What’s Good Part 2: The Movement to Buy Local Food

There's a movement gaining momentum across the country and especially here in northern Michigan. More people are making the conscious effort to buy locally grown food. In part two of our series, What's Good About Northern Michigan, 9&10 News focuses on the movement that is thriving even as the economy wasn't. Cherry Capital Foods is a local food distributor in Traverse City. The business hunts down local meats, cheeses, and produce and then sells the food to markets and restaurants. The business is young, but continues to grow. “It's really been a growing market because the awareness and the demand for the local food is increasing,” says Evan Smith, Senior Operations Manager for Cherry Capital Foods. The push to buy local has been motivated by several factors. One is the realization of the economic impact.

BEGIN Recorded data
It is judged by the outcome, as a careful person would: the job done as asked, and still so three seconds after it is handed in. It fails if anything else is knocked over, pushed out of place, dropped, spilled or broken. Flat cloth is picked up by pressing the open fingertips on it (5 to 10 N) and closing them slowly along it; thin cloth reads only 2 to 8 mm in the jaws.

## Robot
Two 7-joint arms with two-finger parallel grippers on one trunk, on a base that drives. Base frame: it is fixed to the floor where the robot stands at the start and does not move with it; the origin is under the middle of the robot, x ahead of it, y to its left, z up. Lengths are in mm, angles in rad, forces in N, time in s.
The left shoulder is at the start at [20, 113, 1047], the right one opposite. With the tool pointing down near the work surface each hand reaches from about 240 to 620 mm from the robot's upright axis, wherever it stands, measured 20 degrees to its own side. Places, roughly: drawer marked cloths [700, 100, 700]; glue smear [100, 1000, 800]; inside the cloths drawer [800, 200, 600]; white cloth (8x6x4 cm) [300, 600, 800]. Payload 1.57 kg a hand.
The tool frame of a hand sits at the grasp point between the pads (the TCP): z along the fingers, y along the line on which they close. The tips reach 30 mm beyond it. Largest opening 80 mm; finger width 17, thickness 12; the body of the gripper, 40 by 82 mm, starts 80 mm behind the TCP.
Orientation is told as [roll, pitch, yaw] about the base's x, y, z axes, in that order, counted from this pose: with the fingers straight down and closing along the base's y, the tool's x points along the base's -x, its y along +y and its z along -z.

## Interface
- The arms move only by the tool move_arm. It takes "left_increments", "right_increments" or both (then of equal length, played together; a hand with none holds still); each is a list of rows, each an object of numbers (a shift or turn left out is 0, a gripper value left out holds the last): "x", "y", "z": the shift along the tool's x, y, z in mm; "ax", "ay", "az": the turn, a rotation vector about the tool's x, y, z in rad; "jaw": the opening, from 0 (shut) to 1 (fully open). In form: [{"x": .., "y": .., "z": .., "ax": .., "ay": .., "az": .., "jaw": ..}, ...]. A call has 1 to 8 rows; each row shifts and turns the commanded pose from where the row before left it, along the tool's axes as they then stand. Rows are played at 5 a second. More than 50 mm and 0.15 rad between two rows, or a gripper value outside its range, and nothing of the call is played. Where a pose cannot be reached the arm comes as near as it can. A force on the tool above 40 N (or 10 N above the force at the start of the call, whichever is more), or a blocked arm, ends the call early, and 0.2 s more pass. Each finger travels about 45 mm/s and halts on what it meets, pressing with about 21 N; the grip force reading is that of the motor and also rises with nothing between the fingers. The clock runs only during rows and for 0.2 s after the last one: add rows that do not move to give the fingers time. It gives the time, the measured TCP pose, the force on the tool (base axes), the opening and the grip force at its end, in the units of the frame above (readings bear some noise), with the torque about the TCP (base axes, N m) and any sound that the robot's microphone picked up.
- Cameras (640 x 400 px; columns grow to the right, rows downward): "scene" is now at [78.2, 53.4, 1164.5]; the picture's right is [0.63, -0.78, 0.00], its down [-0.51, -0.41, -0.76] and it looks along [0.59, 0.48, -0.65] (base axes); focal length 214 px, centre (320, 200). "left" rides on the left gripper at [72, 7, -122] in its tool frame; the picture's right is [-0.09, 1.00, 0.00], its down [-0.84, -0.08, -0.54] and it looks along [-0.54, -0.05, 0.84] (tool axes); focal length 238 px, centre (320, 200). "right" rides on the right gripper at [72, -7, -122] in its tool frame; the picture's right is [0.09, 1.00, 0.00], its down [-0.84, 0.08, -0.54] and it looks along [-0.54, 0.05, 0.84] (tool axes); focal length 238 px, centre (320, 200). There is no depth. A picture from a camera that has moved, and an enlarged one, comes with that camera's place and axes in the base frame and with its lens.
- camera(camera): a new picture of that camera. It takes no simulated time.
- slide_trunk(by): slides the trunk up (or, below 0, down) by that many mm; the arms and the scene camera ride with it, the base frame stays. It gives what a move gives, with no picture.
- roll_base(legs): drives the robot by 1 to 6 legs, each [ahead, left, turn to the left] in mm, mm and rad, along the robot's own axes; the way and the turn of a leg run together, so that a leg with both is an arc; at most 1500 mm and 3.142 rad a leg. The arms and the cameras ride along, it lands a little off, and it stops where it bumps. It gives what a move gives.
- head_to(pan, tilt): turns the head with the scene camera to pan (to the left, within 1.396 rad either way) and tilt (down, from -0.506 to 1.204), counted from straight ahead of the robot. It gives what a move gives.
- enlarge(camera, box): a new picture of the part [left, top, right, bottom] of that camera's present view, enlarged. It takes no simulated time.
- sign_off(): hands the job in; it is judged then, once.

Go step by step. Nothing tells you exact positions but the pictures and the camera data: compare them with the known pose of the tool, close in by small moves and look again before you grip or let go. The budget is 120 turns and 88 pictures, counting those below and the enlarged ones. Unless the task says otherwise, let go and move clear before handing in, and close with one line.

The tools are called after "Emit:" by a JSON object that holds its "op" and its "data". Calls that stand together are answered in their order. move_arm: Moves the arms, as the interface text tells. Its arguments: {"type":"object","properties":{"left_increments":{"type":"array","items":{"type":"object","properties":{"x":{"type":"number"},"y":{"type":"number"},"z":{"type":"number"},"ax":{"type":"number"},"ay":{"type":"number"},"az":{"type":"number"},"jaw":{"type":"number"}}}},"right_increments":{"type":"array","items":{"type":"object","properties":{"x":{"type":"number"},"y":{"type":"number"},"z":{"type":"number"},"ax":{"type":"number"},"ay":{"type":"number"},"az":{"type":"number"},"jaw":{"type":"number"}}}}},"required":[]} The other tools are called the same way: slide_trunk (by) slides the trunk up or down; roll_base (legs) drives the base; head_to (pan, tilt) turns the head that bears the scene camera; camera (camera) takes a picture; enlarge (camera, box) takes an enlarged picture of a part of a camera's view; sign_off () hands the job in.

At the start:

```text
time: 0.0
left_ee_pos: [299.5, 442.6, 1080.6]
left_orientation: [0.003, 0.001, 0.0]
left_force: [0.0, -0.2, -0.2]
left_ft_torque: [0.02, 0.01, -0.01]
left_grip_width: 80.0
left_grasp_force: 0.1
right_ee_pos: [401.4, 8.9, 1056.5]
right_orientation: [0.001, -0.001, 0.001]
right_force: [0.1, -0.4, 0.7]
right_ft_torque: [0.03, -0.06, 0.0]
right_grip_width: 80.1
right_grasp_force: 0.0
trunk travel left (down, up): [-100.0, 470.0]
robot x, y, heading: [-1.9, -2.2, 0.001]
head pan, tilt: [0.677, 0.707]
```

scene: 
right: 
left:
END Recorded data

A recent study done by a leadership group with the Traverse City Area Chamber of Commerce finds that up to 50-million dollars could be pumped back into the local economy if everyone in the area buys locally grown food. “People are starting to realize how important it is that the dollar we spend at this store stays locally in this community,” says Janice Benson, Marketing Director for the annual Taste the Local Difference publication. The guide lists all the region's farms and helps people find where to buy locally grown food. “The local foods movement is thriving in northern Michigan,” she says. Besides the economic impact, people are noticing that locally grown food is often healthier, and tastier. One chef that can attest to the local “taste” is Eric Patterson, Chef of the Cooks' House in Traverse City. “About 95 percent of our menu is local,” he says. “From a chef's point of view it makes sense because if I can get lettuce that was picked yesterday it's going to taste ten times better than lettuce two weeks ago, shipped across country, then served.” Patterson displays a chalk board filled with all the farms where he finds the ingredients he uses. 9&10's Ryan Raiche and Photojournalist Jeremy Erickson have part two of What's Good About Northern Michigan: the Movement to Buy Local Food. [i]The 2010 Taste the Local Difference Guide will be available later this week. For more information on the economic impact of buying local, check out a free event going on Tuesday, May 18th at the Dennos Museum from 6:30-8pm. The event is focused on how buying local can boost the local economy.[/i]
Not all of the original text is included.